Pakistan’s Prime Minister Shehbaz Sharif and Field Marshal Asim Munir met United States President Donald Trump at the White House on Thursday.
The Pakistani delegation travelled from New York, where Sharif is currently attending the 80th session of the United Nations General Assembly.
The meeting follows a brief encounter between Sharif and Trump in New York earlier in the week.
Pakistan’s Prime Minister Shehbaz Sharif and Field Marshal Asim Munir met United States President Donald Trump at the White House on Thursday. The meeting, which also included the U.S. Secretary of State Marco Rubio, marked Sharif’s first official engagement at the White House since taking office.
The Pakistani delegation travelled from New York, where Sharif is currently attending the 80th session of the United Nations General Assembly. He is scheduled to address the General Debate on Friday from the UNGA podium.
Trump, who had hosted Field Marshal Munir for a working lunch earlier this summer, welcomed both leaders as part of a broader engagement aimed at reaffirming diplomatic ties. The Pakistani prime minister’s motorcade arrived at the White House shortly before 5:00 p.m. and departed around 6:15 p.m., according to official pool reports.
The meeting follows a brief encounter between Sharif and Trump in New York earlier in the week. The interaction took place on the sidelines of a multilateral meeting hosted by Trump with leaders from several nations, including Egypt, Indonesia, Qatar, Saudi Arabia, Turkiye, and others.
During remarks to reporters on Thursday, after signing a series of executive orders, Trump acknowledged the Pakistani leadership's visit.
"In fact, we have a great leader coming, the prime minister of Pakistan coming, and the field marshal (of) Pakistan. The field marshal is a very great guy and so is the prime minister, both. And they're coming, and they may be in this room right now, I don't know, because we're late, and I said maybe they'd like to join.
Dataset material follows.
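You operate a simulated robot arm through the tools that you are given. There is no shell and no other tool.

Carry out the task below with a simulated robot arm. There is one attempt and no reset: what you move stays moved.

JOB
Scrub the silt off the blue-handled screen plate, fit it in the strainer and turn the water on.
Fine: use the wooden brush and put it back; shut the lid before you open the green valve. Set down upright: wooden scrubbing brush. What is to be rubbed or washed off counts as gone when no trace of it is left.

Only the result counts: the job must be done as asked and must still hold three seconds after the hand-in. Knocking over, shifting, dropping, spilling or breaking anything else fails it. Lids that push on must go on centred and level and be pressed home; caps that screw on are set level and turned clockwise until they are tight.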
They actually may be somewhere in the beautiful Oval Office," Trump said.
Trump also reiterated his claim of having helped de-escalate tensions between India and Pakistan. He repeated the claim in his address to world leaders at the UNGA. Pakistan has nominated Trump for the 2026 Nobel Peace Prize, in "recognition of his decisive diplomatic intervention and pivotal leadership during the recent India-Pakistan crisis".